* AIM OF THE EXERCISE:
Write out the whole of the material exactly. Write them as strings in a JSON array, leaving out blank lines.

────────

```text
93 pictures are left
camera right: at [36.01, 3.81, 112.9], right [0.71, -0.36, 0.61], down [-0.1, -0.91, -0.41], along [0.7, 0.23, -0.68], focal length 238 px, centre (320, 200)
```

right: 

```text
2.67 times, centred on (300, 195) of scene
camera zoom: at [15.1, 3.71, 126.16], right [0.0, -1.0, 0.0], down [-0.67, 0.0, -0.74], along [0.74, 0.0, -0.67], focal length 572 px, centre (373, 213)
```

────────

* RIGHT ANSWER:
[
  "```text",
  "93 pictures are left",
  "camera right: at [36.01, 3.81, 112.9], right [0.71, -0.36, 0.61], down [-0.1, -0.91, -0.41], along [0.7, 0.23, -0.68], focal length 238 px, centre (320, 200)",
  "```",
  "right: ",
  "```text",
  "2.67 times, centred on (300, 195) of scene",
  "camera zoom: at [15.1, 3.71, 126.16], right [0.0, -1.0, 0.0], down [-0.67, 0.0, -0.74], along [0.74, 0.0, -0.67], focal length 572 px, centre (373, 213)",
  "```"
]